The tour began in Kulpmont, where participants viewed a historic mural of the Scott Colliery, around which much of the once-company town was built, and learned about coal history from SCRA volunteers; observed the site of Quaker Run, in whose channel coal was first discovered in 1790 before it was redirected and heavily impacted by the coal industry; and walked through Veterans’ Memorial Sports Complex, built on the former colliery site after an extensive land restoration process. A 20-ton monument known locally as “Stonehenge” now stands at the complex to mark the discovery of coal.
“This is a wonderful area to convey to students an idea of how the environment was changed so drastically, how that stream was once a perennial stream and now is no longer running unless there is a large rain event, and learn why other waterways in their area are orange from acid mine drainage,” said Shambach.
A short bus ride to Weiser State Forest took students into a natural learning lab, with stations demonstrating macroinvertebrate sampling and identification, forested riparian buffers, healthy stream channels, and watershed management. Students could instantly visually compare the natural, wooded stream at the state park with the severely degraded Quaker Run.

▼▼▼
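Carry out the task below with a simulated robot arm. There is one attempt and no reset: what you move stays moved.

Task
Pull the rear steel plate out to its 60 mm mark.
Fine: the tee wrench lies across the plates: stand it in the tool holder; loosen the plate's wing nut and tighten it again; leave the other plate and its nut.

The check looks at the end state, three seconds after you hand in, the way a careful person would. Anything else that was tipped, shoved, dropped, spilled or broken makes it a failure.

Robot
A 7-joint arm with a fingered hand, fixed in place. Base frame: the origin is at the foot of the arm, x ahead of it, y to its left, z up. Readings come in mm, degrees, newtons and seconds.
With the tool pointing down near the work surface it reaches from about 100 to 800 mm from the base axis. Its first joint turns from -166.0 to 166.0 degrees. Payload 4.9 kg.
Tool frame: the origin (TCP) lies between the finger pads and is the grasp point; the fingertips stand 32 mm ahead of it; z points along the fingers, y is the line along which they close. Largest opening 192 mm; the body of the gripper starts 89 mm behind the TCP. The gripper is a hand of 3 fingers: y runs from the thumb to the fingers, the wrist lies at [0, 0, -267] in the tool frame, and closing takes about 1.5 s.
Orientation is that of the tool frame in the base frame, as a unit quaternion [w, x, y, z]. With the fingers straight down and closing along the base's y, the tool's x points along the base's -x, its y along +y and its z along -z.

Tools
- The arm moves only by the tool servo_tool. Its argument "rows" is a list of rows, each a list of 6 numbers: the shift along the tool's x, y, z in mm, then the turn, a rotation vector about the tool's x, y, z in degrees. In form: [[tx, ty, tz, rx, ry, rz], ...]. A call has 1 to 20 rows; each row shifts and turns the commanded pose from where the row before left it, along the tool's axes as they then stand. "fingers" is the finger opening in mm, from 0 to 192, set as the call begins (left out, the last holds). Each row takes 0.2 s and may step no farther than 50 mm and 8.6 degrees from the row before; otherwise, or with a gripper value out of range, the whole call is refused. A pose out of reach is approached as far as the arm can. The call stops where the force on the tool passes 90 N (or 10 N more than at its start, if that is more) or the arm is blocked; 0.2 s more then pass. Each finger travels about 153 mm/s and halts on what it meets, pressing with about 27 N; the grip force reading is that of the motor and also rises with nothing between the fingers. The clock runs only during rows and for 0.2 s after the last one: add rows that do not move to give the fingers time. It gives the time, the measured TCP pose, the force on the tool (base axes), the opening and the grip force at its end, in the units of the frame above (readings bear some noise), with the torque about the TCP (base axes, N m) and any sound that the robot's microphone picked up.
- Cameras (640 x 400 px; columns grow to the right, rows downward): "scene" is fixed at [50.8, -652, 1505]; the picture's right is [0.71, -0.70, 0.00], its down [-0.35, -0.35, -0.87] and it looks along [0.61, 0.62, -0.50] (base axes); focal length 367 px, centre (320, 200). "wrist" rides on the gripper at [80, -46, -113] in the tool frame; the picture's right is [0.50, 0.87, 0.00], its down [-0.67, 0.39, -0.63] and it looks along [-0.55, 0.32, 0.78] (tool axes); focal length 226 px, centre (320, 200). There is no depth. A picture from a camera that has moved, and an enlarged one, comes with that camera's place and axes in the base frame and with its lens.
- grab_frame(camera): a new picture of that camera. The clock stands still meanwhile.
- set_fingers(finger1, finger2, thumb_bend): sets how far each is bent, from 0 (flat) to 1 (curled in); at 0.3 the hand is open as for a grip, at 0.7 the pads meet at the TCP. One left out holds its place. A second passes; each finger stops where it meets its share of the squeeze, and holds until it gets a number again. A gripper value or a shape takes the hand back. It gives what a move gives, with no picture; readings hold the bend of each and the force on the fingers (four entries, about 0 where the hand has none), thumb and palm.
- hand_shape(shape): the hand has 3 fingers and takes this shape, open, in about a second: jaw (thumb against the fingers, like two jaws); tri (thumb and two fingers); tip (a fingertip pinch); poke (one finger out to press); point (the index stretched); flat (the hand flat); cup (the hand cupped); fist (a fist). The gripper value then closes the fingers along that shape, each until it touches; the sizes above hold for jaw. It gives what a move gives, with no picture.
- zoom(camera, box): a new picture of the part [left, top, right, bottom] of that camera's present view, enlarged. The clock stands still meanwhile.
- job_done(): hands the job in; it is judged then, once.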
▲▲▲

The day ended with students returning to Veterans’ Memorial Sports Complex to put all they learned into action and get their hands dirty by planting 60 trees and shrubs along Quaker Run to help accelerate its recovery.

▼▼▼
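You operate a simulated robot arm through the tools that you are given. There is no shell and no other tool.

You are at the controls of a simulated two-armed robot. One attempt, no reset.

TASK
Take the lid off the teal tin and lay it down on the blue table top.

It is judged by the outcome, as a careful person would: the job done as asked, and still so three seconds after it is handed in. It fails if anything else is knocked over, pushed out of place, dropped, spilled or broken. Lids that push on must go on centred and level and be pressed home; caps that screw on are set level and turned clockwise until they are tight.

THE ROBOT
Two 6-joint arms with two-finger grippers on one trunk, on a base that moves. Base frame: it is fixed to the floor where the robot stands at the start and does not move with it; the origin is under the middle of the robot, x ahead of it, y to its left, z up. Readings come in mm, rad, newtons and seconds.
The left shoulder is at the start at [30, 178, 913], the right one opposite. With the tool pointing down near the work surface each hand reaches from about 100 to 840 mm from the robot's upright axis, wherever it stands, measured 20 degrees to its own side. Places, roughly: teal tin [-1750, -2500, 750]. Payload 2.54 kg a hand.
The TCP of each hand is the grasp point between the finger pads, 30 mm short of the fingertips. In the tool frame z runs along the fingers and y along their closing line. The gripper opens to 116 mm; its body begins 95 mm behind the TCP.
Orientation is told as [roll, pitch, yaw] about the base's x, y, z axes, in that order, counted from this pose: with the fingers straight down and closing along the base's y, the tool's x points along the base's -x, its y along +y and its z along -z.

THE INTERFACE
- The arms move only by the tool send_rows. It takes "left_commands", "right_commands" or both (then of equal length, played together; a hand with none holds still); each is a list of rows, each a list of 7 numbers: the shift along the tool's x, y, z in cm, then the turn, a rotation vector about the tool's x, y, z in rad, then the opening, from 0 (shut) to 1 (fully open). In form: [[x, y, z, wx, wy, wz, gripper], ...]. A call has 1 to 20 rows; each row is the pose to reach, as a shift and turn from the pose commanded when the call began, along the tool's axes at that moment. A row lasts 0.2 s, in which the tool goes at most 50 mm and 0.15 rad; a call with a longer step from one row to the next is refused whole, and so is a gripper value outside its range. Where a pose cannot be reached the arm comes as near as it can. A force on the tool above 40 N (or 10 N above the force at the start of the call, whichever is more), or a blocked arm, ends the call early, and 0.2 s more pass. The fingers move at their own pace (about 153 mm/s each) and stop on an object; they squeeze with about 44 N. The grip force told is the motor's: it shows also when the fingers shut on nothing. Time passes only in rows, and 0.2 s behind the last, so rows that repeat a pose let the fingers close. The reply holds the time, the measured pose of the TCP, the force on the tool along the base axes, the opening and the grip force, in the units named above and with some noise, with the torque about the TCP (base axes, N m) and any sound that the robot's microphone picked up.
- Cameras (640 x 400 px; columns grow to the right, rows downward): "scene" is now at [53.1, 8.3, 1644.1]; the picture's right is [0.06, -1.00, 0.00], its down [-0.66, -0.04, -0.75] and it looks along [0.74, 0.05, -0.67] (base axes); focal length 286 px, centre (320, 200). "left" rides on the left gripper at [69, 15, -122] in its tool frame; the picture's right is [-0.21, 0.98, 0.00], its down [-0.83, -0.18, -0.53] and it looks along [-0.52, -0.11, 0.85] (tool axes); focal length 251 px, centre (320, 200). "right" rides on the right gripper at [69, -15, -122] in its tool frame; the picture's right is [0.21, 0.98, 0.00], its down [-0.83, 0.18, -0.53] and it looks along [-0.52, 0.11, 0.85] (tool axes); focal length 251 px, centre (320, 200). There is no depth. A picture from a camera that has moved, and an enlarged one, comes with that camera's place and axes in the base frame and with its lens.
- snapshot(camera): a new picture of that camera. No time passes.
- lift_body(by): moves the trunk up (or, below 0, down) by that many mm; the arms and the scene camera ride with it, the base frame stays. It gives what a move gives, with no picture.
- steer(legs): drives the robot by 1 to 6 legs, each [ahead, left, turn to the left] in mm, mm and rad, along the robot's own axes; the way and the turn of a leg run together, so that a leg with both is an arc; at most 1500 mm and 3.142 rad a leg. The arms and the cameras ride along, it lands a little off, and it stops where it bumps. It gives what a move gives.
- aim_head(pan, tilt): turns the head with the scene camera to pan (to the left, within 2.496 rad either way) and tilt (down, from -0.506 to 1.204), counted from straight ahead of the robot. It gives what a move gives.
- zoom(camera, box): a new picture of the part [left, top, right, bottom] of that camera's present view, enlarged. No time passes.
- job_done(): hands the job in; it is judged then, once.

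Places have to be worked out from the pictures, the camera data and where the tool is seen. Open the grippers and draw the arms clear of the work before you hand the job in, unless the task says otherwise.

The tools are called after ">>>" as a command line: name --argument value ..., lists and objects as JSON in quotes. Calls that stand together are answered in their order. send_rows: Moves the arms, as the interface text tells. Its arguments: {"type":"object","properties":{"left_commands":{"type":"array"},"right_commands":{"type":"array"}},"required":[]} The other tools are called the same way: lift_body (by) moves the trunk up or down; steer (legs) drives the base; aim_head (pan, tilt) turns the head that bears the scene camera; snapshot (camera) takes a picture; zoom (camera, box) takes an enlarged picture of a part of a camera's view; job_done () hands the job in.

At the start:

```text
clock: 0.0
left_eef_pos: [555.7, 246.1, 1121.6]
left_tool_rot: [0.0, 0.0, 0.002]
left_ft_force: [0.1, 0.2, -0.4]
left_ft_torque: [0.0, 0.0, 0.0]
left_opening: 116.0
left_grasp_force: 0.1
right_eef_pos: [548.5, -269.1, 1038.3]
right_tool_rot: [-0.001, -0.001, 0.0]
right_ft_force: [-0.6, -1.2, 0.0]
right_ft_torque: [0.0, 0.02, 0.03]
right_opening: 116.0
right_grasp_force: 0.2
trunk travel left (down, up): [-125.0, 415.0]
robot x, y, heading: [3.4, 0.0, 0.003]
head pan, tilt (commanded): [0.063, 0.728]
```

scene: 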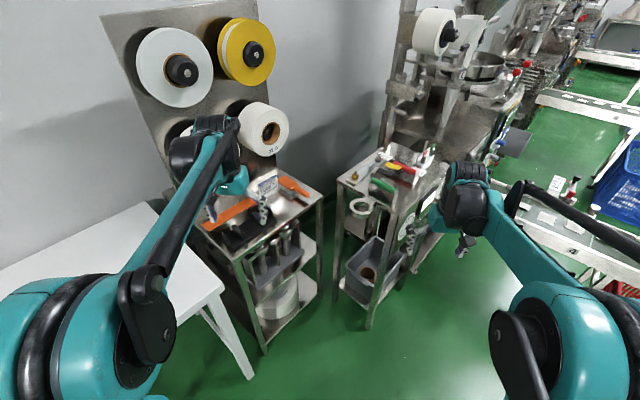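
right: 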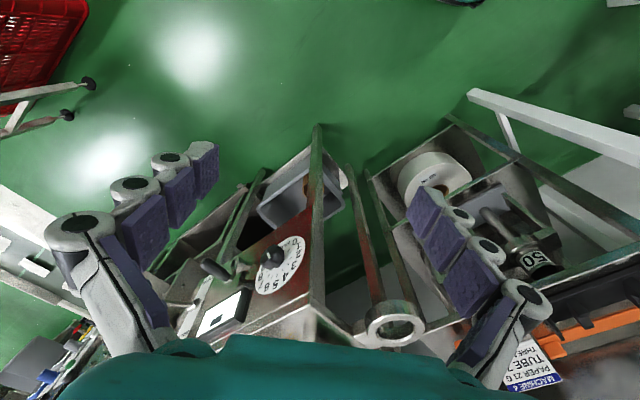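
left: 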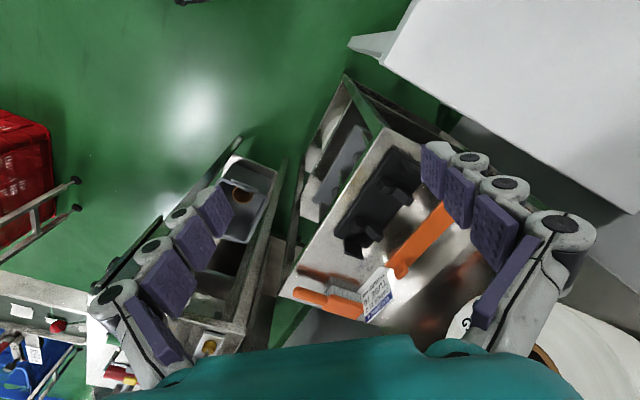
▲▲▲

“It felt really good to see how much fun the students had and how they soaked up the chance to help with environmental stewardship,” said Shambach. “We reach out to our youth because they’re our future. We hope that when they go home at the end of the day, they’ll continue the environmental stewardship and educate others.”
A total of 80 middle- and high-school students from Mount Carmel and Our Lady of Lourdes Regional Catholic School participated in the October 2018 field trip. The Conservation District and SCRA hope to include additional schools in the future. They also plan to seek potential locations for future riparian buffer plantings, because the Quaker Run site is nearly full, thanks to the outstanding survival rate of past years’ plantings.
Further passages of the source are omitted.